BUSINESS

IPO scam: How banking system was abused

By Tamal Bandyopadhyay
May 05, 2006 09:00 IST

HDFC Bank has sacked 12 senior and middle-level executives for negligence in duty. It is now going through the transaction records of millions of its customers with a toothcomb and shooting off letters to those involved in transactions of suspicious nature. The new-generation private sector bank wants to know its customers.

The trigger point is the scam in allotment of shares of initial public offers. The Reserve Bank of India first imposed a penalty on HDFC Bank and eight others for violating the know-your-customer norms and breaching prudent banking practices, besides failure to adhere to the established norms for granting loans against shares and IPOs.

At the second stage, the capital market regulator, Securities and Exchange Board of India, came down heavily on some of the banks and barred them from opening new dematerialised accounts till further notice.

The RBI penalised nine banks for their role in the scam.
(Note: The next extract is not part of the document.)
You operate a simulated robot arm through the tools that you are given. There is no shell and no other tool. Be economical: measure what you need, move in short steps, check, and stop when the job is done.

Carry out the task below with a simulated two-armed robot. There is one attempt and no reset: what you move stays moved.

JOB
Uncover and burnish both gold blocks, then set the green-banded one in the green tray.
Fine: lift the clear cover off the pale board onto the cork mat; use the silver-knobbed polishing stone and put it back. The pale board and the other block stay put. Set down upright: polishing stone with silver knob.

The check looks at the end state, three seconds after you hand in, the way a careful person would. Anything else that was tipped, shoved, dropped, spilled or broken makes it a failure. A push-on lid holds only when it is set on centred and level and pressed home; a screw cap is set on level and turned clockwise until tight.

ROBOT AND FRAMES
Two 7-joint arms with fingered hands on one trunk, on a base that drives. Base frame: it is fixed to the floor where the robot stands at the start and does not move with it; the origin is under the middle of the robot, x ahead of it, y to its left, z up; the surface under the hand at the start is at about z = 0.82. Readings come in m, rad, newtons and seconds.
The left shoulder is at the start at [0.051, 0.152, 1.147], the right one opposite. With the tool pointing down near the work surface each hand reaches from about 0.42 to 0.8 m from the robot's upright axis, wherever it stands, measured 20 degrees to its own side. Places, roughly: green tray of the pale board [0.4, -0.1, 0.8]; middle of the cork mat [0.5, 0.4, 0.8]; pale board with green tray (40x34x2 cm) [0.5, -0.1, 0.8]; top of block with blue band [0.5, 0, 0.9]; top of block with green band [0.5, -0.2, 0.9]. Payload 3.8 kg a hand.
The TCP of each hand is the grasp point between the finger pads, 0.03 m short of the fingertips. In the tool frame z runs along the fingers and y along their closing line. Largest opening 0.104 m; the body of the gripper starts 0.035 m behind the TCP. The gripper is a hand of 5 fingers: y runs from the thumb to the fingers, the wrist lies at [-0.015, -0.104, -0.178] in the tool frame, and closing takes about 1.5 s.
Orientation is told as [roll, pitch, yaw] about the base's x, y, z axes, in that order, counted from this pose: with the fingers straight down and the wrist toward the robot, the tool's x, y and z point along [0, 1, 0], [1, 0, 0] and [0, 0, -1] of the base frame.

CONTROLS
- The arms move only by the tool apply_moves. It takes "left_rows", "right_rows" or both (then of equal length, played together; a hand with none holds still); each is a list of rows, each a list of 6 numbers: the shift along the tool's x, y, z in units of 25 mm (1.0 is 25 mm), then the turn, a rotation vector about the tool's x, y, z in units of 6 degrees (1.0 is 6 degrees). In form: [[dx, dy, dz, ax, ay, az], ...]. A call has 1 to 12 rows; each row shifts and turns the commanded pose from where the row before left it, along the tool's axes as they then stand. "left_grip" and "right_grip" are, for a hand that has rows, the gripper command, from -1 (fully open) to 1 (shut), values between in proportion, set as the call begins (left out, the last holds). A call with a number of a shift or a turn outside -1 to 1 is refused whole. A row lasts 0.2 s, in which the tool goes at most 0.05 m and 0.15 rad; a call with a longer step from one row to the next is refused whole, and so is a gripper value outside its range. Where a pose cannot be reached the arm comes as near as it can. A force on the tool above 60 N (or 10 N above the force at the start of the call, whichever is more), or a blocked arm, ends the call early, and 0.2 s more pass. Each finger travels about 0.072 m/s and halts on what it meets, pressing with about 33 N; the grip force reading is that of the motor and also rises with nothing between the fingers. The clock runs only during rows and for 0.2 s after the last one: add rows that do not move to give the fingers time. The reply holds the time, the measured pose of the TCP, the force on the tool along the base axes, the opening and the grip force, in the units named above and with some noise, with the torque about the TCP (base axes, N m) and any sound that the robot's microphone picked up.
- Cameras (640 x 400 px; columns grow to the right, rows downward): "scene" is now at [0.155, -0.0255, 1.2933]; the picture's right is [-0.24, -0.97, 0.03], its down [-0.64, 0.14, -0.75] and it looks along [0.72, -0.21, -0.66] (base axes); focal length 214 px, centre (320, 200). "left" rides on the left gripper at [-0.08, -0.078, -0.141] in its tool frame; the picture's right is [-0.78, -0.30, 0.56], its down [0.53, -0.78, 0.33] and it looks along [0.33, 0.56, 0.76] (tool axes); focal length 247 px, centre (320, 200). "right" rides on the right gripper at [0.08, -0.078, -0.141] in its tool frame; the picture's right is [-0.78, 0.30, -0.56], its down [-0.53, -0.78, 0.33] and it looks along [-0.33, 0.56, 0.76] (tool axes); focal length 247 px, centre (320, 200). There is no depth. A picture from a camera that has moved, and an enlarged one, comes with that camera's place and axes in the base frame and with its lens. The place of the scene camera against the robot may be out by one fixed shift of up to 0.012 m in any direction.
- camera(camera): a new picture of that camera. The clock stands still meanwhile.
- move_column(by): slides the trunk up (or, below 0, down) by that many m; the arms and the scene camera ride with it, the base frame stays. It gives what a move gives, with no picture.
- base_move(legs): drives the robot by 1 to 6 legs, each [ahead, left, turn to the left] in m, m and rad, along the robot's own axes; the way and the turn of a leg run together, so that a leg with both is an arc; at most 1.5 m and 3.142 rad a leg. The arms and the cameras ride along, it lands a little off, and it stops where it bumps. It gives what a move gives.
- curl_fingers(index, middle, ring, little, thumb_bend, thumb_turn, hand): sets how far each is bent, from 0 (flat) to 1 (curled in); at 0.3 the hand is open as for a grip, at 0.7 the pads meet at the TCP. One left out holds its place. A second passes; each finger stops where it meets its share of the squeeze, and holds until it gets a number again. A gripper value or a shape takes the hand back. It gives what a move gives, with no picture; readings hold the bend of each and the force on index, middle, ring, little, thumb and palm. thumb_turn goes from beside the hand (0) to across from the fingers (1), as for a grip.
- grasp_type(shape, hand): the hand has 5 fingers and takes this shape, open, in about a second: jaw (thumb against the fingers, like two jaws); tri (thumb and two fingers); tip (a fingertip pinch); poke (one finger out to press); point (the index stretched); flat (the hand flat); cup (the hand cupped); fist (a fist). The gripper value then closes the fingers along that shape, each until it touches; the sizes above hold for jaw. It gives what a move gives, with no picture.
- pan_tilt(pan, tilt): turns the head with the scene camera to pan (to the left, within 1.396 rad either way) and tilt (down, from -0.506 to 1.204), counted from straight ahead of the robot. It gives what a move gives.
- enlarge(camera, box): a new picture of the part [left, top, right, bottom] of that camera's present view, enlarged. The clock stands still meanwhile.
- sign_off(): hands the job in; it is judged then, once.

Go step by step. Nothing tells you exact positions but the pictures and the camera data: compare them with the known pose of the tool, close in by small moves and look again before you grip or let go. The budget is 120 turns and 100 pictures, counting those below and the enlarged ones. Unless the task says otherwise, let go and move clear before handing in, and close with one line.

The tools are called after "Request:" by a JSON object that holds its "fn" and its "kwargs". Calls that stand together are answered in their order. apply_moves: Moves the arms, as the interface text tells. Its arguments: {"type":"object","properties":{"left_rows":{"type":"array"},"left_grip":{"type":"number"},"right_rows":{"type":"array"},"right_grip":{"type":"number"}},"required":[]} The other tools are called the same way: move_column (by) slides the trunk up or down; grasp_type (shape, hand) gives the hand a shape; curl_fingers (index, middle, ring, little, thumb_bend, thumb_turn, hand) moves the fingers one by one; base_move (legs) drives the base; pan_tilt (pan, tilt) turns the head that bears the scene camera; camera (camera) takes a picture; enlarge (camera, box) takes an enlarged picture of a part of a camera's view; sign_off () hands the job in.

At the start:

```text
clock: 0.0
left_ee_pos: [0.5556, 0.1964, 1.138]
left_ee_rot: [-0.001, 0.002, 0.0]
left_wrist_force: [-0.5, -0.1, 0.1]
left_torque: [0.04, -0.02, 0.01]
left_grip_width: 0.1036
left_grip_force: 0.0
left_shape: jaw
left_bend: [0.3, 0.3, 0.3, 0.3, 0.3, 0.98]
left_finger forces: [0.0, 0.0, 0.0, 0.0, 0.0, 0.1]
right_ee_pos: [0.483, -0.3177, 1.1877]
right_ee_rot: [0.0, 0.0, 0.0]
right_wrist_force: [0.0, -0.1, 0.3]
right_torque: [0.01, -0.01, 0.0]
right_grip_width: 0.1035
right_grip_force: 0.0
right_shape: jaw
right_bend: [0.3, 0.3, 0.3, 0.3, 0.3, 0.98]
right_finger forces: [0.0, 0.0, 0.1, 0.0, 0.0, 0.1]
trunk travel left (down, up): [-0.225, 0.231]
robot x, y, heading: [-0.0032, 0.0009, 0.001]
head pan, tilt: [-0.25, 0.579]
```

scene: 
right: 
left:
The interim order by Sebi listed six new banks (besides naming three which had already been implicated by the RBI) for not complying with customer identification and anti-money laundering norms, while functioning as a depository participant.

How does a bank know its customer? In August 2002, the RBI directed commercial banks to implement the KYC guidelines for all "new" accounts. Subsequently, in November 2004, the banking regulator issued another set of detailed guidelines. This time, the guidelines covered all existing accounts and the deadline for putting in place the mechanism to know one's customer was fixed at December 31, 2005.

Let's take a look at some of the norms.

First, all new customers of a bank must carry a reference from an existing account holder.

Second, the bank must insist on seeing the prospective customer's passport or driving licence. In absence of such documents, "verification by existing account holders or introduction by a person known to the bank may suffice".

The RBI directive also urges banks to ensure that "the procedure adopted does not lead to denial of access to the general public for banking services". Bank boards are also required to formulate policies to monitor transactions of "suspicious nature".

There is also a ceiling for cash transactions. Travellers' cheques and demand drafts cannot be issued against cash if the amount if Rs 50,000 or more. The permanent account number is mandatory for such transactions.

The November 2004 guidelines were based on the recommendations of the Financial Action Task Force and a paper issued on customer due diligence by the Basel Committee on Banking Supervision.

The four key elements of the guidelines are customer acceptance, customer identification, monitoring of transactions and risk management. The guidelines asked banks to define risks in terms of the nature of business activity, location of customer and his social and financial status, among other things.

For instance, "politically exposed" people belong to the very high-risk category. The RBI also made it clear that where "the bank is unable to apply appropriate KYC measures due to non-cooperation by the customer, it may consider closing the account after issuing due notice to the customer explaining the reasons for taking such a decision."

How has the banking system been abused in the IPO scam? A few operators cornered the bulk of the retail shares in IPOs by making multiple applications jointly with others. The account holders do exist and the documents provided by them to bank branches are also genuine.

However, they are not the real beneficiaries of any transaction. In other words, they have lent their names to the operators who have meticulously exploited the loopholes in the system over a period of time. Some of the accounts were opened in 1999.

The permanent addresses given by the account holders were different but the mailing addresses of thousands of them were the same. Essentially, the bank executives followed the KYC norms in letter but chose to ignore the spirit behind the guidelines.

They also abuse the discretion enjoyed by bankers while conducting business. For instance, there is no rule on how many accounts an individual can open in one branch.

Similarly, the RBI does not specify how many co-applicants the main account holder can have. A branch manager can allow one person to have a dozen accounts and a few hundred joint-account holders without violating any norm.

Even, the regulator's diktat banning cash transaction for buying Rs 50,000 worth of bank drafts cannot stop the flow of black money in the system as millions of drafts have been bought every week for Rs 49,000 in cash. Banks do not say no to such cash transactions as they earn commission selling bank drafts.

Knowing one's customer is the biggest challenge of the banking system at this juncture. In their obsession to acquire customers, some of the aggressive players in the system have been following the KYC norms only in letter, not spirit.

Others do not have the technology in place to create profiles of millions of their customers. The solution lies in establishing a clear verifiable identity of the users of the banking system - a social security number, for instance - since the number of PAN cards issued still cover only a fifth of those with bank accounts.

Of course, neither the PAN nor any other identification can be of much use as long as people are allowed to skirt the law, buying bank drafts by paying Rs 49,000 in cash on the counter.